Start of SUPPLIED PASSAGE
The transformed Gram Charlier distribution: Parametric properties and financial risk applications
Introduction
Densities based on polynomial expansions (PE) have drawn great attention to model the departures from normality of the empirical return distributions. For instance, in a recent study, Bagnato et al. (2015) present a simple theorem that links the higher-order moments (skewness and kurtosis) of a polynomially expanded parent distribution to those of the resulting distribution. Within this framework, the Gram–Charlier (GC) probability density function (pdf) in Jondeau-Rockinger (2001) (henceforth, JR) is a PE density with the standard Normal as parent pdf. The GC distribution is very tractable theoretically and empirically mainly because its two parameters correspond directly to skewness and excess kurtosis. The following references, without being exhaustive, provide a research line on the development of the GC distribution: Beber and Brandt, 2006, Polanski and Stoja, 2010, Cheng et al., 2011, Ñíguez and Perote, 2012, Liu and Luger, 2015, Lönnbark, 2016, León and Moreno, 2017, Zoia et al., 2018 and Del Brio et al. (2020).1
A well-known problem of the GC density function is that it can render negative values. This issue has been mainly dealt with through two approaches. On the one hand, by means of parametric restrictions that ensure the GC pdf has positive probabilities, as in JR (2001). On the other hand, using density function transformations based on the methodology of Gallant and Nychka (1987) (GN henceforth). The latter approach was followed by León et al. 2005 (hereafter LRS) to define a positive GC density function with conditional autoregressive higher-order moments. The LRS model has been proven useful for numerous financial econometric applications; see, for instance, White et al., 2010, Alizadeh and Gabrielsen, 2013, Auer, 2015, Gabrielsen et al., 2015, Anatolyev and Petukhov, 2016, Kräussl et al., 2016, Narayan and Liu, 2018 and Wu et al. (2020).
Henceforth, the LRS density will be referred to as the transformed GC (TGC) since it is the result of transforming the GC density in JR (2001) in order to obtain a well-defined density without parameter restrictions. However, unlike the GC density parameters, the TGC ones do lose their direct interpretation as skewness and excess kurtosis. In this paper we study the TGC’s parametric properties providing its true higher-order moments and other features of the TGC pdf such as the conditions for unimodality, allowable ranges of skewness and kurtosis, closed-form formulae for (i) the cumulative distribution function (cdf), (ii) one-sided truncated TGC moments, and (iii) asymmetric risk measures such as expected shortfall (ES) and lower partial moments (LPMs).
End of SUPPLIED PASSAGE
TASK:
Locate "Henceforth, the LRS" and "partial moments (LPMs)." in the supplied passage, and write out these words with everything between them.
Start of SUPPLIED DATA
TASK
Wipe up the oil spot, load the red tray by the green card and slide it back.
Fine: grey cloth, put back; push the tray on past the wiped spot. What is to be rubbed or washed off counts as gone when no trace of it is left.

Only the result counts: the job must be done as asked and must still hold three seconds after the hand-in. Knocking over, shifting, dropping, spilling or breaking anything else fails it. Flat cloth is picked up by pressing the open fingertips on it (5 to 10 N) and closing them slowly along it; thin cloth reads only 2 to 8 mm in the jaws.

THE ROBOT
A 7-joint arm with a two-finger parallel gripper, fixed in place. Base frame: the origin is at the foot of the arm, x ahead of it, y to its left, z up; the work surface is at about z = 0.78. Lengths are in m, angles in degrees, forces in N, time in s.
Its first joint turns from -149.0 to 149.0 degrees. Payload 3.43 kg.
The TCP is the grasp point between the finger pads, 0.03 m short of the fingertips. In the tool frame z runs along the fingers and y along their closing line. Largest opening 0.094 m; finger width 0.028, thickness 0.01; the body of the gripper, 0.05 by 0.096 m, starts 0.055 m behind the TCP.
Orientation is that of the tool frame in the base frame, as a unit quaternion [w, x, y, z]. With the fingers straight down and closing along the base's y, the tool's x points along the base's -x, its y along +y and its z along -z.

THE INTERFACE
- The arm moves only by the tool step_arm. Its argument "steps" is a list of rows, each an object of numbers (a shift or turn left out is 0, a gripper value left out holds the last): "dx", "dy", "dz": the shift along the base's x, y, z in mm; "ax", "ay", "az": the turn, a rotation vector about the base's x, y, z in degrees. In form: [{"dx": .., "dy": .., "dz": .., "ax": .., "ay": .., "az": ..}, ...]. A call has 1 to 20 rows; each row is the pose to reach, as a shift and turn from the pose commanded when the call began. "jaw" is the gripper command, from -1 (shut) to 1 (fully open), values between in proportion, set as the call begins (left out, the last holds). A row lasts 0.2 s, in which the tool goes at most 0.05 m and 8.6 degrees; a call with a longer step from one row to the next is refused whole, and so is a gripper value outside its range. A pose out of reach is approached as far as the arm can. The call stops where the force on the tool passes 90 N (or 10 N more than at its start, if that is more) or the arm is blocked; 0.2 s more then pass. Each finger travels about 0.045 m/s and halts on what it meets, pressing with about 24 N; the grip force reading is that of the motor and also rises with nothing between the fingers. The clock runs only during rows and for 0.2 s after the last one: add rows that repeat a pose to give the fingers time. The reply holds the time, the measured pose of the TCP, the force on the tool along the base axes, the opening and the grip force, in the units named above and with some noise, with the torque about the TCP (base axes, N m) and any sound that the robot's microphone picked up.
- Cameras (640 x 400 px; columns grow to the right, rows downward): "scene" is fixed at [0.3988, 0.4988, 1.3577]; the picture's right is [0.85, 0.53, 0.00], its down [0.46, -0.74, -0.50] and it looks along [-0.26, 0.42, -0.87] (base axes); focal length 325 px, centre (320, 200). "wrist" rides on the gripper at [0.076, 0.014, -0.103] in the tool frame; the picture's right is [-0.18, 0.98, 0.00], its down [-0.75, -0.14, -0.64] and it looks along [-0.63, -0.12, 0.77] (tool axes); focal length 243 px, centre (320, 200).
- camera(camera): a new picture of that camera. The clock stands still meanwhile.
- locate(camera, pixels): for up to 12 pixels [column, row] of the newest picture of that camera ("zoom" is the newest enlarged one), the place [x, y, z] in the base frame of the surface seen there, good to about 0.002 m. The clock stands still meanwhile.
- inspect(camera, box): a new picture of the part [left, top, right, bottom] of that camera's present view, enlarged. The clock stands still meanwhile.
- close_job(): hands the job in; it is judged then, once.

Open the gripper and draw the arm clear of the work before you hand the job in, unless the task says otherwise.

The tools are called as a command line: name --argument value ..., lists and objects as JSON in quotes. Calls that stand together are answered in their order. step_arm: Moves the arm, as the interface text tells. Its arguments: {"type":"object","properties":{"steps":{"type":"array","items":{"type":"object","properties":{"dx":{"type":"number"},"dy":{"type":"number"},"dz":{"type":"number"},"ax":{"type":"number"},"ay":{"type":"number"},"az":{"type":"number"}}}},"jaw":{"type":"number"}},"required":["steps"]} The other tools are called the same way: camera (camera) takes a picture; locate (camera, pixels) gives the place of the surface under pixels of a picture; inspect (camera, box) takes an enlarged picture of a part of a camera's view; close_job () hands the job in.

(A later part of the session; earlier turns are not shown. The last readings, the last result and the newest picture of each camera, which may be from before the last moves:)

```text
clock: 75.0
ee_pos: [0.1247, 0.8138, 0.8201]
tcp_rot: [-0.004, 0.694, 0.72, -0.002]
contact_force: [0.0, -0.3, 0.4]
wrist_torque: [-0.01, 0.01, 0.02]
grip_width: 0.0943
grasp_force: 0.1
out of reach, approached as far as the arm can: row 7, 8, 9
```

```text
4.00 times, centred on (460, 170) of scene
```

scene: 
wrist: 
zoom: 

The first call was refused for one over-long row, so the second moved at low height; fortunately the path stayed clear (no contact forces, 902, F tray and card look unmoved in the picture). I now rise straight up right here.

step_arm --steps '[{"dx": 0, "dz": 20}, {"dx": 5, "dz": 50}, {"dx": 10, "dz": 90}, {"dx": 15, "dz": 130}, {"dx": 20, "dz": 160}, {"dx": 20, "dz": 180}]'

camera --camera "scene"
End of SUPPLIED DATA
EXERCISE ANSWER:
Henceforth, the LRS density will be referred to as the transformed GC (TGC) since it is the result of transforming the GC density in JR (2001) in order to obtain a well-defined density without parameter restrictions. However, unlike the GC density parameters, the TGC ones do lose their direct interpretation as skewness and excess kurtosis. In this paper we study the TGC’s parametric properties providing its true higher-order moments and other features of the TGC pdf such as the conditions for unimodality, allowable ranges of skewness and kurtosis, closed-form formulae for (i) the cumulative distribution function (cdf), (ii) one-sided truncated TGC moments, and (iii) asymmetric risk measures such as expected shortfall (ES) and lower partial moments (LPMs).